**Document passage:**
════════

Court of Appeals of Ohio, Third District, Seneca County
May 6, 1998
Nos. 13-97-35, 13-97-36, 13-97-37 (Ohio Ct. App. May. 6, 1998)

Opinion

Nos. 13-97-35, 13-97-36, 13-97-37.

May 6, 1998.

CHARACTER OF PROCEEDINGS: Criminal Appeals from Municipal Court.

JUDGMENTS: Judgments affirmed.

ATTORNEYS:

GENE P. MURRAY, For Appellant.

CAROL L. REFFNER, Fostoria City Prosecutor, MARK E. REPP, For Appellee.


OPINION


Defendant-appellant, Brandie Mathias, appeals from the judgment of the Fostoria Municipal Court, Seneca County, following a jury verdict in which she was found guilty of assault in violation of R.C. 2903.13, resisting arrest in violation of R.C. 2921.33, and obstructing official business in violation of R.C. 2921.31.

On August 25, 1996, at approximately 2:49 a.m., four police officers responded to a complaint about a disturbance at the residence of 203 Columbus Avenue. Defendant was present with her friend, Pilar Ferguson. However, defendant who suffers from muscular dystrophy was in a motorized scooter designed for handicapped individuals and stayed outside the house because of the stairs. When the officers arrived, they observed a large crowd of people inside the residence and there were fights at that time. Officer Scoble testified that Pilar was fighting and because of this, she was placed under arrest. Pilar was then placed in the rear seat of his patrol car with the assistance of Officer Hofacker.

Defendant came up to the two officers as they were walking away from the patrol car and told them that they were not taking Pilar. According to both officers, defendant was warned to stay away from the patrol car or she would be arrested. Defendant proceeded to open the rear door of the car and she was then told she was under arrest. When the officers attempted to arrest her, defendant grabbed and slapped them. Officer Hofacker specifically testified that defendant grabbed him by the genitals and squeezed and that it was necessary to then hit her hand with his flashlight. Officer Scoble had his pants ripped where defendant grabbed him. Defendant continued to be combative and Officer Hofacker used mace to effectuate her arrest. After defendant was transported to the police station, the matron jailer heard a discussion in the booking room between Officer Hofacker and the defendant concerning the charges. According to the matron jailer, defendant stated "well, so" as the officer told her that she would be charged with assault for hitting and grabbing him.

The defense called two witnesses and the defendant herself. Defense witness Bennett, who has known defendant while she has had muscular dystrophy, testified as to defendant's physical disabilities. In particular, Bennett stated that she has observed defendant's ability to grip things. According to Bennett, defendant can grip a pen but that would not be tightly. She also recounted that defendant has a limited range of upward motion with her arms and that her range of motion would not increase after consumption of alcohol.

Defendant disputed the officers' version of events on the morning in question. According to defendant, she told the officers that Pilar just had a Cesarean section but they went on to "throw her in the car anyway." Defendant stated that she opened the rear door of the patrol car because she was concerned about Pilar's medical condition. It is not in dispute that Pilar had a Cesarean section on August 16, 1996. While defendant denied ever grabbing the officers' clothing or genitals, she did state that she had slapped them while she was being arrested because they were hurting her.

════════

**Dataset extract:**
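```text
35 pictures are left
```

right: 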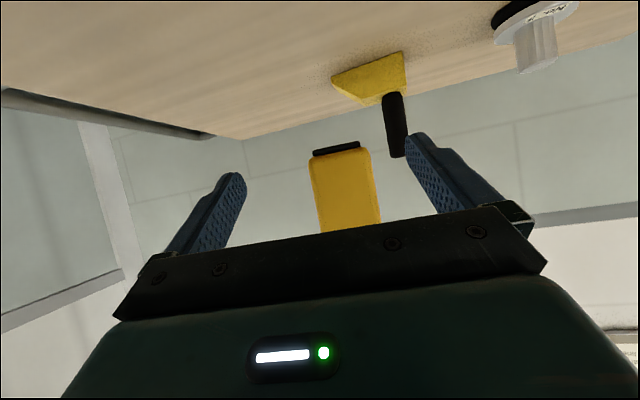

════════

**Problem to work on:** Your answer is an exact quotation from the document passage: it starts at "Nos. 13-97-35, 13-97-36, 13-97-37." and ends at "REPP, For Appellee.".

**Solution:**
Nos. 13-97-35, 13-97-36, 13-97-37.

May 6, 1998.

CHARACTER OF PROCEEDINGS: Criminal Appeals from Municipal Court.

JUDGMENTS: Judgments affirmed.

ATTORNEYS:

GENE P. MURRAY, For Appellant.

CAROL L. REFFNER, Fostoria City Prosecutor, MARK E. REPP, For Appellee.